D’autre part, quand les silverisles (je voudrais acclimater en France un mot spécial pour désigner le métal-argent afin de le distinguer de l’argent-monnaie au sens général) nous disent que gonfler la masse métallique monétaire c’est augmenter la fortune publique dans la même proportion, ils attribuent aux métaux précieux, que ce soit l’or ou l’argent, un rôle qui n’est pas le leur. Qu’est-ce que cette masse métallique en comparaison de la richesse réelle d’un pays ? On évalue à des centaines de milliards la fortune tant mobilière qu’immobilière de la France. Fussions-nous détenteurs, comme certains auteurs le croient, de six milliards de numéraire, qu’est-ce que cela, en comparaison du premier chiffre ?

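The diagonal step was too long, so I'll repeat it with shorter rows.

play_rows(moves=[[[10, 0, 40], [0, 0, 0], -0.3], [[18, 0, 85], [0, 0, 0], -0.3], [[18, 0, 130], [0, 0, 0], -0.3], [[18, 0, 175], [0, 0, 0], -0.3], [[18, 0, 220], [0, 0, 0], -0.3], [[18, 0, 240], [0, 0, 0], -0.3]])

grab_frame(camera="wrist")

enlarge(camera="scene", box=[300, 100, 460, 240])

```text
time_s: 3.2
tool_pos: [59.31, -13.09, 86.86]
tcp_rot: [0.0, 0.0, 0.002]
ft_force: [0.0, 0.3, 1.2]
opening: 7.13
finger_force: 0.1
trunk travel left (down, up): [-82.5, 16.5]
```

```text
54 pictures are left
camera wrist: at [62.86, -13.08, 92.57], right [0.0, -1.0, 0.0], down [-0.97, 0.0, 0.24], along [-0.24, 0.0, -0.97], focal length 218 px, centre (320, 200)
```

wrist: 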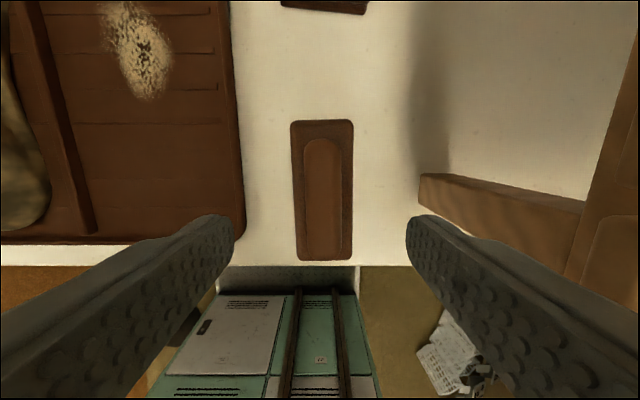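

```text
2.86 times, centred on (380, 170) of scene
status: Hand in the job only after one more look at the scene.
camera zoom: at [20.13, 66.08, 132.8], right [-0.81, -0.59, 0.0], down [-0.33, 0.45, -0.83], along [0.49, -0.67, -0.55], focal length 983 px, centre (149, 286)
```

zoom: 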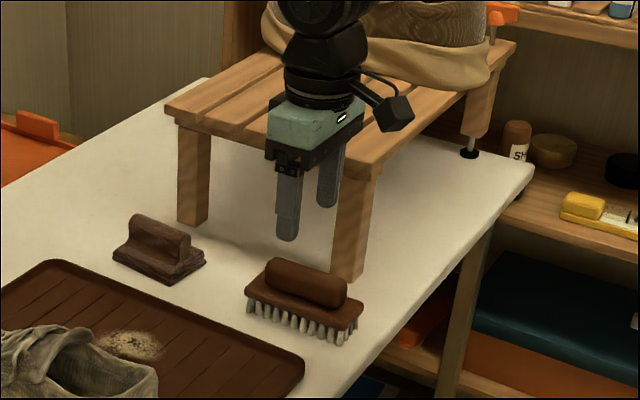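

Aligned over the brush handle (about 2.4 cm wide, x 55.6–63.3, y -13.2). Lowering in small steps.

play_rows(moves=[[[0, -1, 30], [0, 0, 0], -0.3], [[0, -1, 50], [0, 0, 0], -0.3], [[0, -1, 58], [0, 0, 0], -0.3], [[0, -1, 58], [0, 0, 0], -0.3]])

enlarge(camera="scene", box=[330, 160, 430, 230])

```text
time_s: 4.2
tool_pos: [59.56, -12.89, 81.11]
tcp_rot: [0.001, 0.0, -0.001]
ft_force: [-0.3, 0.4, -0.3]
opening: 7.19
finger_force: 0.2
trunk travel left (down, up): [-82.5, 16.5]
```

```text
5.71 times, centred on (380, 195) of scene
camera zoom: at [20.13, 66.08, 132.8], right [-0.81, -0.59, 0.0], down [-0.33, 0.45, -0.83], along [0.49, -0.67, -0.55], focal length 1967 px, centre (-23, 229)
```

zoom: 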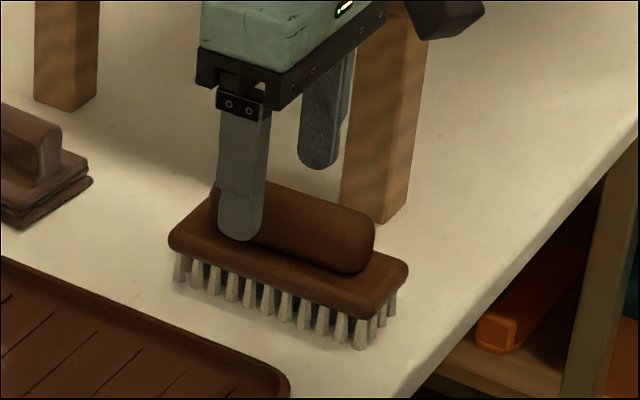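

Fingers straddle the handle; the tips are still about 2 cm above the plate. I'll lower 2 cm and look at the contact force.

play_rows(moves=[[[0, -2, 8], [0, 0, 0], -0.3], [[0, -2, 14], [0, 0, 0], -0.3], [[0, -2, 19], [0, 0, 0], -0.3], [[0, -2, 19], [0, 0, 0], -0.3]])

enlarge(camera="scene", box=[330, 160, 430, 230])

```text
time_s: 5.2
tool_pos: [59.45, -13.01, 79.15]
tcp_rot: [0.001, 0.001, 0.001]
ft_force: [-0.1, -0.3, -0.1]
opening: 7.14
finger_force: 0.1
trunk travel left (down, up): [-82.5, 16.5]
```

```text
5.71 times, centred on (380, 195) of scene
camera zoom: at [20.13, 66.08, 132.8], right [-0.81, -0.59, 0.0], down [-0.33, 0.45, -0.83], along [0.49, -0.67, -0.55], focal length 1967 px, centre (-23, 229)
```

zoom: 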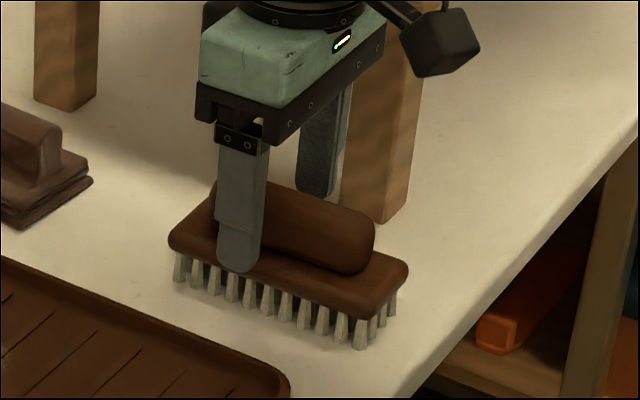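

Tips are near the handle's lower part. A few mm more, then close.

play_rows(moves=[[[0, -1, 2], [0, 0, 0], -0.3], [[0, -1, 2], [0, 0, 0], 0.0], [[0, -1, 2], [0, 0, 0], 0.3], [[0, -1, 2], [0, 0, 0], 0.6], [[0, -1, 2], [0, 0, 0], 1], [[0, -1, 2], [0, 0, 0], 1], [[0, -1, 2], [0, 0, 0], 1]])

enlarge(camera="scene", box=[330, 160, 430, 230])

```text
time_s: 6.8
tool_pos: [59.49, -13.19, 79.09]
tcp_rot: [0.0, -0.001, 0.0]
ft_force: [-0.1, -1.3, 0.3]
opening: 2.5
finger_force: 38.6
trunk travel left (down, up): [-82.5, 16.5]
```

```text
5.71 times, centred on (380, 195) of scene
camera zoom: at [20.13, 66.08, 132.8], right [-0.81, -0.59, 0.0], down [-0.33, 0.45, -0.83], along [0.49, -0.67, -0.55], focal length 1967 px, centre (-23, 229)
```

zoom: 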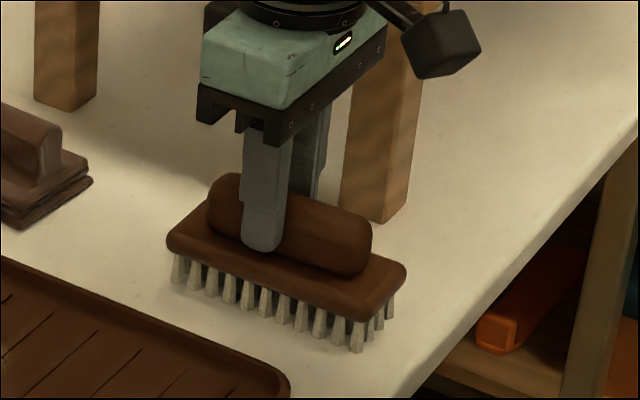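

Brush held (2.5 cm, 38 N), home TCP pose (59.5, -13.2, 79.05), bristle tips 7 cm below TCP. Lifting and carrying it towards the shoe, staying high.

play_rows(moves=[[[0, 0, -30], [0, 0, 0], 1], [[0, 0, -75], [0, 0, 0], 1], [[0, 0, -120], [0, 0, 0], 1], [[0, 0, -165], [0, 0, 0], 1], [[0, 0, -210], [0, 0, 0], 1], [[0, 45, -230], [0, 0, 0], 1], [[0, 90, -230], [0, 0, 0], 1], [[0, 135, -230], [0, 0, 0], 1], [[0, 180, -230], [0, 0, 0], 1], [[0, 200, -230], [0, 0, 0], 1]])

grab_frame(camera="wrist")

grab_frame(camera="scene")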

Il est certain que démonétiser un métal dans un pays, c’est en appauvrir les habitans, puisqu’ils ont reçu ce métal et l’ont payé en marchandises ou en travail à sa pleine valeur. Mais autre chose est enlever à des monnaies existantes leur force libératoire, autre chose cesser de frapper des monnaies libératoires avec ce métal ; dans ce dernier cas on ralentit ou peut-être même on arrête l’extraction du minerai dans les pays producteurs, on les prive d’un profit éventuel, mais c’est tout. Et encore ne faut-il pas oublier que l’industrie minière dans son ensemble est une des plus aléatoires et des moins rémunératrices qui soient. Dans cette Amérique qui est pourtant le pays minier par excellence, l’ensemble du capital placé et dépensé réellement dans les mines d’or et d’argent ne rapporte pas 1 p. 100. Atteindre cette industrie n’est pas frapper une de celles qui enrichissent le plus la contrée. C’est encore un côté de la question qu’il convient de mettre en lumière si on veut être parfaitement équitable.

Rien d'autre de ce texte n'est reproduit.